Ricki Lewis thinks that we may be headed towards “unstoppable genetic divergence,” that Donald Trump will be the chief progenitor of this separation, and that the primary criterion by which this separation will be effected is intelligence. All the smart people will be on one side of the Great Wall of Trump, and all the stupid people on the other side.

And yet all this will be accomplished by the will of the Stupids. Which suggests, on Lewis’s own account of things, that beyond a certain point — let’s call it the Trump Threshold — intelligence may not be adaptive. Indeed it may be maladaptive, as suggested in Idiocracy. So if you want to belong to the species that will succeed in the long run, you should probably start trying to get dumber now.

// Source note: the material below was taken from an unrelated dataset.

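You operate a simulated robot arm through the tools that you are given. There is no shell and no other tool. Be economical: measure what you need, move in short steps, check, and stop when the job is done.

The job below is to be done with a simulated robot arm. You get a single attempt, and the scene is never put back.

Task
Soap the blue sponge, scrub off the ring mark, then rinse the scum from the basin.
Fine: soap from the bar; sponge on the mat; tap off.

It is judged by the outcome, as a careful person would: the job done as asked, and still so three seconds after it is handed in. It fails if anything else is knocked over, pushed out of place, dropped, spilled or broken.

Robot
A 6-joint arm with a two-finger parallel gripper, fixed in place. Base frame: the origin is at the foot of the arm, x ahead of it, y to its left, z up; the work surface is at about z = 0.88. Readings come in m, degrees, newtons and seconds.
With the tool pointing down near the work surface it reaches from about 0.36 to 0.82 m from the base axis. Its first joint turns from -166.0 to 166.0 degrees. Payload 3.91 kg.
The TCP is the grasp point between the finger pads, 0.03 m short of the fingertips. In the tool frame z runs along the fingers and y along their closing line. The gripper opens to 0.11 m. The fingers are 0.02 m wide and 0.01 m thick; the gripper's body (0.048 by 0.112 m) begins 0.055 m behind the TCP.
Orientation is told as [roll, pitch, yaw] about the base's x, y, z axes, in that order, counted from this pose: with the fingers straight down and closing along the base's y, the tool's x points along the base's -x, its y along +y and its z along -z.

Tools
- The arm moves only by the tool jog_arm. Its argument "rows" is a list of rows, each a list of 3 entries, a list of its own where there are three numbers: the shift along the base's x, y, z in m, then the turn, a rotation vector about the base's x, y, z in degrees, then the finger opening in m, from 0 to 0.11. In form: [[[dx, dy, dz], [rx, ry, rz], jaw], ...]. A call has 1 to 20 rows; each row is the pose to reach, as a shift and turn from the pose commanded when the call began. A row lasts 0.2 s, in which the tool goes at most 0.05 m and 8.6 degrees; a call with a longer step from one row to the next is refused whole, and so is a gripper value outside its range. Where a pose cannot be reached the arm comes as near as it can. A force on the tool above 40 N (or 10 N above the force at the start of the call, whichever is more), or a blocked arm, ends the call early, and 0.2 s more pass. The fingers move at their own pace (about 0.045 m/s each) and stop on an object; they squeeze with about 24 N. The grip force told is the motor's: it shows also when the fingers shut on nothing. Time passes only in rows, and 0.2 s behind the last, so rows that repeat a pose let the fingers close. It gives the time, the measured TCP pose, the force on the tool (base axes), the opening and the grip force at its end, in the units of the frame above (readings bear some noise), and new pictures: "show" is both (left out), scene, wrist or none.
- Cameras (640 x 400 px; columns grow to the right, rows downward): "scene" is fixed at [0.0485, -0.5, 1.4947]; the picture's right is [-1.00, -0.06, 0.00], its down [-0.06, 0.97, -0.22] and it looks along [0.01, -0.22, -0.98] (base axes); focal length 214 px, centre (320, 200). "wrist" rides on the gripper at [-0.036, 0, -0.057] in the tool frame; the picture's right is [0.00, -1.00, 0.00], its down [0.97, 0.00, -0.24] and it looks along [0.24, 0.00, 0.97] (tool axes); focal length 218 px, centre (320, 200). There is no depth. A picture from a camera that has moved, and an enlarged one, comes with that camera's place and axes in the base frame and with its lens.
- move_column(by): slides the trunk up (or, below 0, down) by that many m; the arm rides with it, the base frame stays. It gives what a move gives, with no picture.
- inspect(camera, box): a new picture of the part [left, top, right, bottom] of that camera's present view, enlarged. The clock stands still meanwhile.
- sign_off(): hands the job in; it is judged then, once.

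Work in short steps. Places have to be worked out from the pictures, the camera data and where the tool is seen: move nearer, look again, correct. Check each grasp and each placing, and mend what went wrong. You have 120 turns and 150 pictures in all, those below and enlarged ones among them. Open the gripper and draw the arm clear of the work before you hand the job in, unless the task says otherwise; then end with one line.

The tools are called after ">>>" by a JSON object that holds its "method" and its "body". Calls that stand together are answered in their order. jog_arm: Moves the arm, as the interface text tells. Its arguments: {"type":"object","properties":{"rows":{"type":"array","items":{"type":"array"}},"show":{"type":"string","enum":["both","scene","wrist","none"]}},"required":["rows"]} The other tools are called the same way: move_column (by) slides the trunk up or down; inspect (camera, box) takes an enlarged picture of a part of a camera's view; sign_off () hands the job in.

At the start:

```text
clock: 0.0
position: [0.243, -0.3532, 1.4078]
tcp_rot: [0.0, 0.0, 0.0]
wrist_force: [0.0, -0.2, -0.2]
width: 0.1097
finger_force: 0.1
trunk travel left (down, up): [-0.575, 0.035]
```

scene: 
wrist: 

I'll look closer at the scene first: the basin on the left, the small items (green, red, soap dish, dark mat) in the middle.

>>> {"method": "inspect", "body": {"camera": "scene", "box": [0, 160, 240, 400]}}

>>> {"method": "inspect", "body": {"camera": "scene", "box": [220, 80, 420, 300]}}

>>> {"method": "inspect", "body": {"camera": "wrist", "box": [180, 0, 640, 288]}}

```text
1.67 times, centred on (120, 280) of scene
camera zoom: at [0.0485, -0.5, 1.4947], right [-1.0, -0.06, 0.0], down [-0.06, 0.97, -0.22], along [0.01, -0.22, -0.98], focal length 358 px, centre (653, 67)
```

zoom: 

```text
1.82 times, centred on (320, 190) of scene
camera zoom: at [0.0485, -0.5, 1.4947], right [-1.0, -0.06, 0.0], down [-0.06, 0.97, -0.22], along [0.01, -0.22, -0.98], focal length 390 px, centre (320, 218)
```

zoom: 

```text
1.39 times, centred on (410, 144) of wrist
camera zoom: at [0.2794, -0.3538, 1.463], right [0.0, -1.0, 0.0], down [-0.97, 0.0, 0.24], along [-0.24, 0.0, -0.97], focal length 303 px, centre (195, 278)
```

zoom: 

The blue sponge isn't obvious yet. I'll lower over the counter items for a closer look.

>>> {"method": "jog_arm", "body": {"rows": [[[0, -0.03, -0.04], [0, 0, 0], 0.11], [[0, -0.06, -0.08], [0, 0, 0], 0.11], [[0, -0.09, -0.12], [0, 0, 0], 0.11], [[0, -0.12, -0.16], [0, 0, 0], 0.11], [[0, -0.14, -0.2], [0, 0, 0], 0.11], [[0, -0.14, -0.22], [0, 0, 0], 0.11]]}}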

Lewis takes the title of her post, “Donald Trump and the New Morlock Nation,” from H. G. Wells’s The Time Machine, a book she hasn’t read. (But she saw the movie. And looked up the book’s Wikipedia page.) I, however, have read the book, and when I read Lewis’s post, one passage from it came to mind:

The Upper-world people might once have been the favoured aristocracy, and the Morlocks their mechanical servants: but that had long since passed away. The two species that had resulted from the evolution of man were sliding down towards, or had already arrived at, an altogether new relationship. The Eloi, like the Carolingian kings, had decayed to a mere beautiful futility. They still possessed the earth on sufferance: since the Morlocks, subterranean for innumerable generations, had come at last to find the daylit surface intolerable. And the Morlocks made their garments, I inferred, and maintained them in their habitual needs, perhaps through the survival of an old habit of service. They did it as a standing horse paws with his foot, or as a man enjoys killing animals in sport: because ancient and departed necessities had impressed it on the organism. But, clearly, the old order was already in part reversed. The Nemesis of the delicate ones was creeping on apace. Ages ago, thousands of generations ago, man had thrust his brother man out of the ease and the sunshine. And now that brother was coming back changed! Already the Eloi had begun to learn one old lesson anew. They were becoming reacquainted with Fear.

5 Comments

  1. At the same time we are always evolving, the process is typically slow, slow, slow to the point of being unnoticeable until quite a long time has already passed from the point of divergence. If we have indeed passed an inflection point, it surely occurred long before the last election cycle. Blame lead-based paint, among other things. You suggest it yourself: a book she hasn’t read, but she saw the movie (the potboiler version from a few years ago?) and looked up the book’s Wikipedia page.

  2. Ugh.

    Well, riffing off the actual book (which I admittedly have not yet read but I think I'm already more informed thanks to this post), one thing that does greatly trouble me is the fact that prosperous cities in Blue America that are producing new jobs are often pricing their housing out of reach of those that would like to migrate to take advantage of those jobs. That's what comes to mind when I read "man had thrust his brother out of the ease and the sunshine."

    Also thanks thanks for posting A Walk After Dark on Tuesday. It helped.

  3. Interesting that liberals are avoiding from ascribing the results of this election to the explanations they'd get from ordinary voters. It's the sheer corruption and dishonest of Hillary, as illustrated by week after week of exposes that even the liberal media could not silence, that turned voters off.

    Trump didn't win the votes of the stupid, as they seem to be claiming. For all his many flaws, he got the votes of those who want government to be honest, effective, and not pushing itself into every nook and crany of their lives.